## Passage to read
● ● ● ● ●

Should we break up the Royal Collection?

August 6 2013

Image of Should we break up the Royal Collection?

Picture: Guardian

Every now and then someone makes a call for the Royal Collection to be broken up. This time, it's Jonathan Jones of the Guardian, who, in a review of the new exhibition at the Queen's Gallery at Holyrood on Leonardo's anatomical drawings, says:

These drawings and many more by Leonardo belong to the Queen and will be passed on to her successors, right down to baby George and beyond. Why, except as a gross display of inherited wealth, do they need them?

It is unjustifiable, even if you love the monarchy, for the Queen to own so much work by the greatest artist who ever lived. This excessive act of possession adds nothing to the prestige of royalty. Worse, it gets in the way of public appreciation of some of the world's supreme art.

I've tried, for years, to suppress my mystification at why the Queen hangs on to art that would obviously be better used by a public museum. I have met curators of the Royal Collection and admired their knowledge; I've also been lucky enough to study Leonardo's drawings in the Royal Library at Windsor. In many ways, the Royal Collection is well run. But that changes nothing. Windsor Castle is simply not the right place for our most precious art heritage to be held.

Royalty is a silk sheet that covers and veils art, swathing it in pointless luxury. The Queen runs two public art galleries, in London and Edinburgh, and they are both rum affairs with cloying decor and all the paraphernalia of monarchy. That's fine for tourists, but it does not make for serious art viewing. It breaks my heart if Leonardo, of all artists, is made to look irrelevant – but that is what exhibitions by the Royal Collection achieve.

● ● ● ● ●

## Supplied information
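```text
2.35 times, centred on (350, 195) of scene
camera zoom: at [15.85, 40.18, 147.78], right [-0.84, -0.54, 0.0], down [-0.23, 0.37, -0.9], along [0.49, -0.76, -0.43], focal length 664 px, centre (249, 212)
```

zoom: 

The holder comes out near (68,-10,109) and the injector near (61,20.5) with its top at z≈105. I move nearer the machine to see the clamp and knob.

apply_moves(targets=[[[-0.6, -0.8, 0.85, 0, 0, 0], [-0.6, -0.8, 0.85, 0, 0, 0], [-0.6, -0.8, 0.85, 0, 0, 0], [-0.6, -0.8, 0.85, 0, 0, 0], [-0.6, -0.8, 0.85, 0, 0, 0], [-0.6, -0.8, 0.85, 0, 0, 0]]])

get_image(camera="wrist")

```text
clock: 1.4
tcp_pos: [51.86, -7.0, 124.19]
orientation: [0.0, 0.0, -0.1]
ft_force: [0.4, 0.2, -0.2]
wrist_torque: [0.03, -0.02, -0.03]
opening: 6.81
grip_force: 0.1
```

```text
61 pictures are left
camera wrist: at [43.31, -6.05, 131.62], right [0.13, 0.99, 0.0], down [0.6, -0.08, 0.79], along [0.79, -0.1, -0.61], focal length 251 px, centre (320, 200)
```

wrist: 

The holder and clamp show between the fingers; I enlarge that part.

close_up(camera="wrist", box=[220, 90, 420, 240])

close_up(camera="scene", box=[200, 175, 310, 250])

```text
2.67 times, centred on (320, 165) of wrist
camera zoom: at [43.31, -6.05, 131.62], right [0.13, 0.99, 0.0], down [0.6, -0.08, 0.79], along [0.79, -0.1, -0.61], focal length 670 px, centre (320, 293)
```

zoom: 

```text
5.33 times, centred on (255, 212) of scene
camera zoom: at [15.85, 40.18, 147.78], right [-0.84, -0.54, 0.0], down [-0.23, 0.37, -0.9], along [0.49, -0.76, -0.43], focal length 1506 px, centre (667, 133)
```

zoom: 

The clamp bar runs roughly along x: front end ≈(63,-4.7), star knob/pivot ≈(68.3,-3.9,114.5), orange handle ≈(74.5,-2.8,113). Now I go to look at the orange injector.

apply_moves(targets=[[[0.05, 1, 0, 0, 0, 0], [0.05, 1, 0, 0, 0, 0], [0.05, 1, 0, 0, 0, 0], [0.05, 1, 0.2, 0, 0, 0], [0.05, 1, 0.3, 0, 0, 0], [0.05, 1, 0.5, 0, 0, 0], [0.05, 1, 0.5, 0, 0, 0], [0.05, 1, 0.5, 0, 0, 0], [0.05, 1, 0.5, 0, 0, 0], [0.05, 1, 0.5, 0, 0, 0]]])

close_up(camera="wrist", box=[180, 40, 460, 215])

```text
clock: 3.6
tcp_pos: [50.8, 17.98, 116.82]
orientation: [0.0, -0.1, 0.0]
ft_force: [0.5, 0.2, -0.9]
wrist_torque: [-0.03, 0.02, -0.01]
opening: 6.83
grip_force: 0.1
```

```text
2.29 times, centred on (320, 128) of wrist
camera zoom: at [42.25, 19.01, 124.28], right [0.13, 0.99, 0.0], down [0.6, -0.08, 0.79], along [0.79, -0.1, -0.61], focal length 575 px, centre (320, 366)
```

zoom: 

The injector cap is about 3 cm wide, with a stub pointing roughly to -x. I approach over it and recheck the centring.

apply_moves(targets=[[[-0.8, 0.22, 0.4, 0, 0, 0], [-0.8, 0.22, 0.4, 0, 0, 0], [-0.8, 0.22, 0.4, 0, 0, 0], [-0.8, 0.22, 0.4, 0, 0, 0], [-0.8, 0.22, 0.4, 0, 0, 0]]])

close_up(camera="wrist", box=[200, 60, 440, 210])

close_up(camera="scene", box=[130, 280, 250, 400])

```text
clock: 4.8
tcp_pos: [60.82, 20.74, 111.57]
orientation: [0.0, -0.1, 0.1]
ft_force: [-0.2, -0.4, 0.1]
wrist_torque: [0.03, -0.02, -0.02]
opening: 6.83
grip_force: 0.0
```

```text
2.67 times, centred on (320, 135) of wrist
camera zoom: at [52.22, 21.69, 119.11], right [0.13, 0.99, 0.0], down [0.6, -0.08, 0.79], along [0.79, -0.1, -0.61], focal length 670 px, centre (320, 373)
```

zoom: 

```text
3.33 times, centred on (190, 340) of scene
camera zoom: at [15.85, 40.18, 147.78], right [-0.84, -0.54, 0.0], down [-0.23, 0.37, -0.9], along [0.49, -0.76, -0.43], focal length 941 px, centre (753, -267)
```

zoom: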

● ● ● ● ●

## Problems to work on
• A. Quote the passage to read word for word, starting at "August 6 2013" and ending with "they need them?".
• B. Your answer continues the passage to read from its final sentence.

## Answers to the exercise
• A.
August 6 2013

Image of Should we break up the Royal Collection?

Picture: Guardian

Every now and then someone makes a call for the Royal Collection to be broken up. This time, it's Jonathan Jones of the Guardian, who, in a review of the new exhibition at the Queen's Gallery at Holyrood on Leonardo's anatomical drawings, says:

These drawings and many more by Leonardo belong to the Queen and will be passed on to her successors, right down to baby George and beyond. Why, except as a gross display of inherited wealth, do they need them?

• B.
When the National Gallery put on a Leonardo da Vinci exhibition in 2011, it was a stupendous success that drew serious and fascinated crowds. A few months after it closed, an exhibition of Leonardo's anatomical drawings opened at the Queen's Gallery in London – but the excitement did not follow Leonardo across Green Park. There's something about a gallery attached to Buckingham Palace (or Holyroodhouse) that predefines what happens there as fluffy royal heritage. It's not a cool date, is it, "let's go to the Queen's Gallery".

It obviously would have been better to include a show of these marvellous drawings at the National Gallery, as part of its Leonardo epic. Instead, the Royal Collection went into competion with the NG – and lost.

But the real losers are the people. We should be able to look at Leonardo's drawings in our public collections. They should be given to the nation.

I'm a big fan of the Royal Collection. It is true that the two main exhibition galleries at Buckingham Palace and Holyroodhouse are a little on the small side, but that doesn't stop the Royal Collection putting on some of the best exhibitions you'll ever see, with amazing regularity. It also, in my opinion, produces the world's best and most scholarly exhibition catalogues. We would lose an enormous wealth of focused art historical knowledge if the collection was suddenly dissipated amongst our national museums, where most of it would languish in storage. The Royal Collection is also very accomodating to loan requests for exhibitions (on which, incidentally, more soon), so there's no danger of great works being locked away forever in the Queen's private sitting room.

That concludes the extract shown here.